[Problem]
Make a faithful copy of the document passage.

[Data shown]
--- Begin ---

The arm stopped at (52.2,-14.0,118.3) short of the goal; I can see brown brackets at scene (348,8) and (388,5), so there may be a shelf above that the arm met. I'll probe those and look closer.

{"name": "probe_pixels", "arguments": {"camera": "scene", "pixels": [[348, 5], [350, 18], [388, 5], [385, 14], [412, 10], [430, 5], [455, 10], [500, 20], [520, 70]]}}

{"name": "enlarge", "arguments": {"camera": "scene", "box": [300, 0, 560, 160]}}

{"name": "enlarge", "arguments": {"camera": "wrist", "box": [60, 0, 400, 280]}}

--- End ---

[Document passage]
--- Begin ---

Dear Jennifer Alyse, Lioness Love

Dear Jennifer Alyse,

Wow! What joy thinking of you. I feel a big internal smile spread, growing and expanding and stretching all the way across the oceans to you. Can you see it? Can you feel it? I hope so.

Where to start in sharing with you about this vibrancy?

Sister, I can imagine you in Africa. I imagine you here, shaking your hips in wild abandon. I imagine you looking up at the sky in celebration, in awe, with a wide smile and incredulous, joyful laughter emanating from your mouth.

You have a remarkable ability to shape-shift and adapt to your surroundings. In the Pacific Northwest, you nestle into sweaters and boots with ease, hiking the forest and holding trees. In Southern California, your beach goddess comes out; in Kauai, your magic is sparked with particular magnetism. In Ireland, you commune with your ancestry, traverse those deep hills and melancholic skies with grace and honor. It’s as if you and the location around you are immersed in a rapturous love affair: sun meets sky meets spirit meets soul.

Because of this, I want to tell you about the African skies that I imagine you under. Skies so wide they feel as if they could swallow me. When I stand below them, I feel their immensity and enormity, but somehow never feel swallowed or small. Rather, there’s a simultaneous understanding of the land, and me, and the animals and trees and all else, coexisting.

--- End ---

[Result]
Dear Jennifer Alyse, Lioness Love

Dear Jennifer Alyse,

Wow! What joy thinking of you. I feel a big internal smile spread, growing and expanding and stretching all the way across the oceans to you. Can you see it? Can you feel it? I hope so.

Where to start in sharing with you about this vibrancy?

Sister, I can imagine you in Africa. I imagine you here, shaking your hips in wild abandon. I imagine you looking up at the sky in celebration, in awe, with a wide smile and incredulous, joyful laughter emanating from your mouth.

You have a remarkable ability to shape-shift and adapt to your surroundings. In the Pacific Northwest, you nestle into sweaters and boots with ease, hiking the forest and holding trees. In Southern California, your beach goddess comes out; in Kauai, your magic is sparked with particular magnetism. In Ireland, you commune with your ancestry, traverse those deep hills and melancholic skies with grace and honor. It’s as if you and the location around you are immersed in a rapturous love affair: sun meets sky meets spirit meets soul.

Because of this, I want to tell you about the African skies that I imagine you under. Skies so wide they feel as if they could swallow me. When I stand below them, I feel their immensity and enormity, but somehow never feel swallowed or small. Rather, there’s a simultaneous understanding of the land, and me, and the animals and trees and all else, coexisting.